Very Nice Geometry Problem | Circle and semicircle inside a quarter circle | 2 Methods

Nice problem. It is a good mind exercise .Thanks your channel.

Construct PQ and let N the point of contact of the small circle and the small semicircle. Construct OP , ON.
Triangle OPQ is obviously isosceles cause ON is height and median at the same time.
So ON is angle bisector => *∠QON= ∠NOP* (1)
ON,OM are tangent sections => *∠NOP= ∠POM* (2)
(1),(2)=> ∠QON = ∠NOP = ∠POM = 30° (because their sum is ∠MOQ=90°)
In orthogonal triangle ONQ : ∠QON=30° => OQ=2QN = 2•2=> *OQ=4*
Radius of the quadrant is R=4+2=6 => *R=6*
So you can estimate the shaded area , as Math Booster did.

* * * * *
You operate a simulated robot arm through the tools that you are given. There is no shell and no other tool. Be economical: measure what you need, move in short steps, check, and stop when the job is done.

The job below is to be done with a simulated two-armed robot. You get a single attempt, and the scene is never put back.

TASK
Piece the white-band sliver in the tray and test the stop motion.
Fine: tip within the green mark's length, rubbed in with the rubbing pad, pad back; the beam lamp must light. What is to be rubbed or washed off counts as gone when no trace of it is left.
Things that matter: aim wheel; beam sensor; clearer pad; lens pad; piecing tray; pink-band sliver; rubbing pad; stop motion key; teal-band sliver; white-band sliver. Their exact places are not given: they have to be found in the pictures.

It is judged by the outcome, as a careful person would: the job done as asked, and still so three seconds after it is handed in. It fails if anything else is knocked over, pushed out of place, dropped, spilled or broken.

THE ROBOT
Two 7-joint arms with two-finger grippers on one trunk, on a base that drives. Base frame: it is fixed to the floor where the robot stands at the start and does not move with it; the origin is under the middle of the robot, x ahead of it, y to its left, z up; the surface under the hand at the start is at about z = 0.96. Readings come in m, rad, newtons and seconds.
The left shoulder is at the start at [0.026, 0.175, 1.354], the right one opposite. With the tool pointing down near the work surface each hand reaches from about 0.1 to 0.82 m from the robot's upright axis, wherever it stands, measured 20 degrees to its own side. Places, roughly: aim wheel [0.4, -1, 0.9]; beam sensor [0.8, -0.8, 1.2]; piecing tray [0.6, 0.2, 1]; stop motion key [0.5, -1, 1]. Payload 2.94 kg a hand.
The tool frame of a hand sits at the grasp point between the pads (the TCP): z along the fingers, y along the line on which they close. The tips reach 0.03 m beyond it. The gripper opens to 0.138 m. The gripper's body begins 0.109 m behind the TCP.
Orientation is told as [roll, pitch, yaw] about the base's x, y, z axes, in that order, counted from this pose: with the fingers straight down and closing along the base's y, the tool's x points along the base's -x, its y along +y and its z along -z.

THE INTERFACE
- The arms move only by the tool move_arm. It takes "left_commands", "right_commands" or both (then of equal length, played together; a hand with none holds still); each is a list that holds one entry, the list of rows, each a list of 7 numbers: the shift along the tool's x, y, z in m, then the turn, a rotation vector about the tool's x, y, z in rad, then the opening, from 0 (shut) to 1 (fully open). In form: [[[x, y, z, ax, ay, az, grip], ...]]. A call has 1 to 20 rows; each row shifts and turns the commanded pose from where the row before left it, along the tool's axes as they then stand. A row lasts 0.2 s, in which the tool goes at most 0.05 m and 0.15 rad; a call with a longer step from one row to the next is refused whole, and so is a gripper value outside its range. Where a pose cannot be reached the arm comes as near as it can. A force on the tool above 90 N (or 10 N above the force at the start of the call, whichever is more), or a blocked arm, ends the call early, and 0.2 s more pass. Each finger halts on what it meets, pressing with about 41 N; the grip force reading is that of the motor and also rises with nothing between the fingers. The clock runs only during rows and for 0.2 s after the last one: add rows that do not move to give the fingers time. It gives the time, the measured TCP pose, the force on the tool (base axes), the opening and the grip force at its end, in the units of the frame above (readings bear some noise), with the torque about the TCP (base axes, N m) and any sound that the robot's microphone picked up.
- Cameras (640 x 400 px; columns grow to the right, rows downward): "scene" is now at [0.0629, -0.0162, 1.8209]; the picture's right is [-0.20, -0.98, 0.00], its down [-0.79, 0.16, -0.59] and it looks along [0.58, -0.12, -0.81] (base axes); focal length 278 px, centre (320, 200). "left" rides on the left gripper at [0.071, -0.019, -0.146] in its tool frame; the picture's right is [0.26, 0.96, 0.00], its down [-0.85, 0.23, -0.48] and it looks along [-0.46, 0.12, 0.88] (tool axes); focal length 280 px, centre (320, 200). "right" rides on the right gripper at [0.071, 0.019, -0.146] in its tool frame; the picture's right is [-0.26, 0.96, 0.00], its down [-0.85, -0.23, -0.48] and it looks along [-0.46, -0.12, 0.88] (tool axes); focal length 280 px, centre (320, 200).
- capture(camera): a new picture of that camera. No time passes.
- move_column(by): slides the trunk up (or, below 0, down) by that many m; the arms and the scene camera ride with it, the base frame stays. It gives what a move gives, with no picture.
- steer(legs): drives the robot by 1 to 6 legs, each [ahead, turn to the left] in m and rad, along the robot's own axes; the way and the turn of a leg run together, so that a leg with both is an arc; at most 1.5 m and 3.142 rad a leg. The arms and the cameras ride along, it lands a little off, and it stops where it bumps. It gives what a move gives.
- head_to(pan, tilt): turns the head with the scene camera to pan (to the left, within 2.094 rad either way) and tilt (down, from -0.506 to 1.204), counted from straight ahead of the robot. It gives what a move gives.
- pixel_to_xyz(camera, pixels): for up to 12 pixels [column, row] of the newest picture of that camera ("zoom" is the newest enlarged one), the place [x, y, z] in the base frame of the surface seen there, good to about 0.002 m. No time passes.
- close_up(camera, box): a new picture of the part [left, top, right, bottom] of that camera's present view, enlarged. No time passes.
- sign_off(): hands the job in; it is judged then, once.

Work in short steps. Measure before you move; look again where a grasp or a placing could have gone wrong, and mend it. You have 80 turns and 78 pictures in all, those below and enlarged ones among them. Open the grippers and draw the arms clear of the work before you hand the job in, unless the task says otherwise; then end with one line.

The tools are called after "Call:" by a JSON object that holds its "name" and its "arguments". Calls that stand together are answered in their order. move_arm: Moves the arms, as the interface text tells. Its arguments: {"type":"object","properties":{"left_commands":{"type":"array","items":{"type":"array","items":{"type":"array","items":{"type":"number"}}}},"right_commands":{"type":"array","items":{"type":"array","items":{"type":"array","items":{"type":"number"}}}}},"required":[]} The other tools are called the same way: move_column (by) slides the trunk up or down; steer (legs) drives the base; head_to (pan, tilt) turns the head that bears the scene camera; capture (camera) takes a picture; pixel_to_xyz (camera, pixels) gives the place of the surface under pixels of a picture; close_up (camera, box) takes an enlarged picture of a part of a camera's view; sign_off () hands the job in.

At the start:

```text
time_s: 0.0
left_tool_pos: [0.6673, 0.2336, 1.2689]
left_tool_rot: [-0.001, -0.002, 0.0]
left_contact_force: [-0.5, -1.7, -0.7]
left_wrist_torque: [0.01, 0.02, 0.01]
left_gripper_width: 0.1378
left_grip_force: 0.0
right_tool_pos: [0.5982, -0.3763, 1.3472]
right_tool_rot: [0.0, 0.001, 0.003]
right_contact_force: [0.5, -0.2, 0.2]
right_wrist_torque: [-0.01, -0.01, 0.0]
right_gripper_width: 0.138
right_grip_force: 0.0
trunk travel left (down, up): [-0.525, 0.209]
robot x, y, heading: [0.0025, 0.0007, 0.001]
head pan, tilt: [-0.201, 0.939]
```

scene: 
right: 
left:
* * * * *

QN is the radius. No algebra needed!!

full circle enter pases through co-tangent, so O to full circlecneter = r-2
also, vertical axis , r-2=2+2cos(t) + 2sin(90-t)=2+4cost
in RIght triangle (O to center of full circle ) , sies are
r-2=2+4cost, 4sint, 2
so, divide all by 2 and use pythogorous
(1+2cost)^2-(2sint)^2=1^2
=> 1+4(cos^2t-sin^2t)+2*2cost=1
=> 4cos2t=-4cost
=> t=60
=> r-2=2+4cost=2+2=4
=> r=6
=> blue area = full area = 1.5 area of circle = pi/4 * 36 - 1.5 * pi*4 = 9pi-6pi=3pi

PO y SO son ejes de simetría y los ángulos MOP, POS y SOQ son iguales y trisecan el cuadrante. Los ángulos en O son 30+30+30=90°. Si PM=SQ=2 entonces PO=QO=2*2=4. Radio del cuadrante =PO+2=4+2=6. Área rosa =π[(6^2/4)-(2^2*3/2)]=3π.
Gracias y saludos.

Are there any other methods that do not make use of symmetry? I thought that the first method was much simplifed.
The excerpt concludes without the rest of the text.